** Begin **
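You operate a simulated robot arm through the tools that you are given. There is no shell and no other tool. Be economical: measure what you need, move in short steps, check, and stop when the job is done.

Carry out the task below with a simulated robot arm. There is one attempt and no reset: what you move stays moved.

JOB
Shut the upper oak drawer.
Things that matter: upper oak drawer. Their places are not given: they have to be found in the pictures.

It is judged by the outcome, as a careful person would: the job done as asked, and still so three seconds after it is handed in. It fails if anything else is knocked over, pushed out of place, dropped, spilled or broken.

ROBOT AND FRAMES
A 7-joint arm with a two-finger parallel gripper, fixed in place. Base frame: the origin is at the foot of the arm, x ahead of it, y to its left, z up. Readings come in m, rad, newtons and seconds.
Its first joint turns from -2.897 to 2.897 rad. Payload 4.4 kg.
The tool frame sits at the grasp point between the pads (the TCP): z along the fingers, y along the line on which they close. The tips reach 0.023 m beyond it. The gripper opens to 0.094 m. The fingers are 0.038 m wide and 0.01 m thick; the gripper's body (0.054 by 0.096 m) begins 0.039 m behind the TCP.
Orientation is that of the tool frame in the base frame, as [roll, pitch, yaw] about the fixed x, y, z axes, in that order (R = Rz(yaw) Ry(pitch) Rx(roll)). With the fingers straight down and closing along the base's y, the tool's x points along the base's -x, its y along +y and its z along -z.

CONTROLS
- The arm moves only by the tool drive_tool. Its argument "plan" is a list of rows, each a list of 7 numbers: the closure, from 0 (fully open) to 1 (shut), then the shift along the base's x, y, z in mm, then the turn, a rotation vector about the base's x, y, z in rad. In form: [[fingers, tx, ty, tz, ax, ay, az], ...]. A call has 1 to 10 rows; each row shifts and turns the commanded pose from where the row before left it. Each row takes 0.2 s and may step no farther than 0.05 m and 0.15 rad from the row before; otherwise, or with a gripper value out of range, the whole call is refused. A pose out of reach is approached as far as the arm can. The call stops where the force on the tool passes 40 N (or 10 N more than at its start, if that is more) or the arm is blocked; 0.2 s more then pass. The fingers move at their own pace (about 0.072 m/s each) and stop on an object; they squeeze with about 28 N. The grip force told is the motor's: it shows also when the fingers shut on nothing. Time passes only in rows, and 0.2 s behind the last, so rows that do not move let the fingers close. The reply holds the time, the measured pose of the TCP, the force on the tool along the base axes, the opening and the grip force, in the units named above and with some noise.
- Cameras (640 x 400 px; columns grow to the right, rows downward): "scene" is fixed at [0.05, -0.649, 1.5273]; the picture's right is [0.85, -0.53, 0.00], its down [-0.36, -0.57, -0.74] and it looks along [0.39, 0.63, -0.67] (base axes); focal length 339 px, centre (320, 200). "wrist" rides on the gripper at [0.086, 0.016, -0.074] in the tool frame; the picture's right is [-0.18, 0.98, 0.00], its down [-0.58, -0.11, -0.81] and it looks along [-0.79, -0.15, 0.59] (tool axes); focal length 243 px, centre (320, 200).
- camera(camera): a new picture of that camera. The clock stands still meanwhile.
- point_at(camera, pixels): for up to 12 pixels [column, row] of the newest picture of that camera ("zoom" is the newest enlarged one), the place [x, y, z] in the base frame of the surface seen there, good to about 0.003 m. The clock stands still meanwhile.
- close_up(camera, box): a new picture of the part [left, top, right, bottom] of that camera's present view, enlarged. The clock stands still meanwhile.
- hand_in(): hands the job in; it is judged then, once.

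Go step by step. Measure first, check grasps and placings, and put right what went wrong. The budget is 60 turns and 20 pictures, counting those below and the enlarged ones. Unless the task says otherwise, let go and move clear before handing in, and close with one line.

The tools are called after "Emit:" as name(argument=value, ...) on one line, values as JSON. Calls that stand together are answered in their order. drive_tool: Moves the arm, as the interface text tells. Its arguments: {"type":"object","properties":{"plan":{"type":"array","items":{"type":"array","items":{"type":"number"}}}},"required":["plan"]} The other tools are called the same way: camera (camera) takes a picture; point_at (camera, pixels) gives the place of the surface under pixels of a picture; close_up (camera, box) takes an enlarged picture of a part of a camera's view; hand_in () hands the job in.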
** End **
Output the whole listing above again, word for word.

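You operate a simulated robot arm through the tools that you are given. There is no shell and no other tool. Be economical: measure what you need, move in short steps, check, and stop when the job is done.

Carry out the task below with a simulated robot arm. There is one attempt and no reset: what you move stays moved.

JOB
Shut the upper oak drawer.
Things that matter: upper oak drawer. Their places are not given: they have to be found in the pictures.

It is judged by the outcome, as a careful person would: the job done as asked, and still so three seconds after it is handed in. It fails if anything else is knocked over, pushed out of place, dropped, spilled or broken.

ROBOT AND FRAMES
A 7-joint arm with a two-finger parallel gripper, fixed in place. Base frame: the origin is at the foot of the arm, x ahead of it, y to its left, z up. Readings come in m, rad, newtons and seconds.
Its first joint turns from -2.897 to 2.897 rad. Payload 4.4 kg.
The tool frame sits at the grasp point between the pads (the TCP): z along the fingers, y along the line on which they close. The tips reach 0.023 m beyond it. The gripper opens to 0.094 m. The fingers are 0.038 m wide and 0.01 m thick; the gripper's body (0.054 by 0.096 m) begins 0.039 m behind the TCP.
Orientation is that of the tool frame in the base frame, as [roll, pitch, yaw] about the fixed x, y, z axes, in that order (R = Rz(yaw) Ry(pitch) Rx(roll)). With the fingers straight down and closing along the base's y, the tool's x points along the base's -x, its y along +y and its z along -z.

CONTROLS
- The arm moves only by the tool drive_tool. Its argument "plan" is a list of rows, each a list of 7 numbers: the closure, from 0 (fully open) to 1 (shut), then the shift along the base's x, y, z in mm, then the turn, a rotation vector about the base's x, y, z in rad. In form: [[fingers, tx, ty, tz, ax, ay, az], ...]. A call has 1 to 10 rows; each row shifts and turns the commanded pose from where the row before left it. Each row takes 0.2 s and may step no farther than 0.05 m and 0.15 rad from the row before; otherwise, or with a gripper value out of range, the whole call is refused. A pose out of reach is approached as far as the arm can. The call stops where the force on the tool passes 40 N (or 10 N more than at its start, if that is more) or the arm is blocked; 0.2 s more then pass. The fingers move at their own pace (about 0.072 m/s each) and stop on an object; they squeeze with about 28 N. The grip force told is the motor's: it shows also when the fingers shut on nothing. Time passes only in rows, and 0.2 s behind the last, so rows that do not move let the fingers close. The reply holds the time, the measured pose of the TCP, the force on the tool along the base axes, the opening and the grip force, in the units named above and with some noise.
- Cameras (640 x 400 px; columns grow to the right, rows downward): "scene" is fixed at [0.05, -0.649, 1.5273]; the picture's right is [0.85, -0.53, 0.00], its down [-0.36, -0.57, -0.74] and it looks along [0.39, 0.63, -0.67] (base axes); focal length 339 px, centre (320, 200). "wrist" rides on the gripper at [0.086, 0.016, -0.074] in the tool frame; the picture's right is [-0.18, 0.98, 0.00], its down [-0.58, -0.11, -0.81] and it looks along [-0.79, -0.15, 0.59] (tool axes); focal length 243 px, centre (320, 200).
- camera(camera): a new picture of that camera. The clock stands still meanwhile.
- point_at(camera, pixels): for up to 12 pixels [column, row] of the newest picture of that camera ("zoom" is the newest enlarged one), the place [x, y, z] in the base frame of the surface seen there, good to about 0.003 m. The clock stands still meanwhile.
- close_up(camera, box): a new picture of the part [left, top, right, bottom] of that camera's present view, enlarged. The clock stands still meanwhile.
- hand_in(): hands the job in; it is judged then, once.

Go step by step. Measure first, check grasps and placings, and put right what went wrong. The budget is 60 turns and 20 pictures, counting those below and the enlarged ones. Unless the task says otherwise, let go and move clear before handing in, and close with one line.

The tools are called after "Emit:" as name(argument=value, ...) on one line, values as JSON. Calls that stand together are answered in their order. drive_tool: Moves the arm, as the interface text tells. Its arguments: {"type":"object","properties":{"plan":{"type":"array","items":{"type":"array","items":{"type":"number"}}}},"required":["plan"]} The other tools are called the same way: camera (camera) takes a picture; point_at (camera, pixels) gives the place of the surface under pixels of a picture; close_up (camera, box) takes an enlarged picture of a part of a camera's view; hand_in () hands the job in.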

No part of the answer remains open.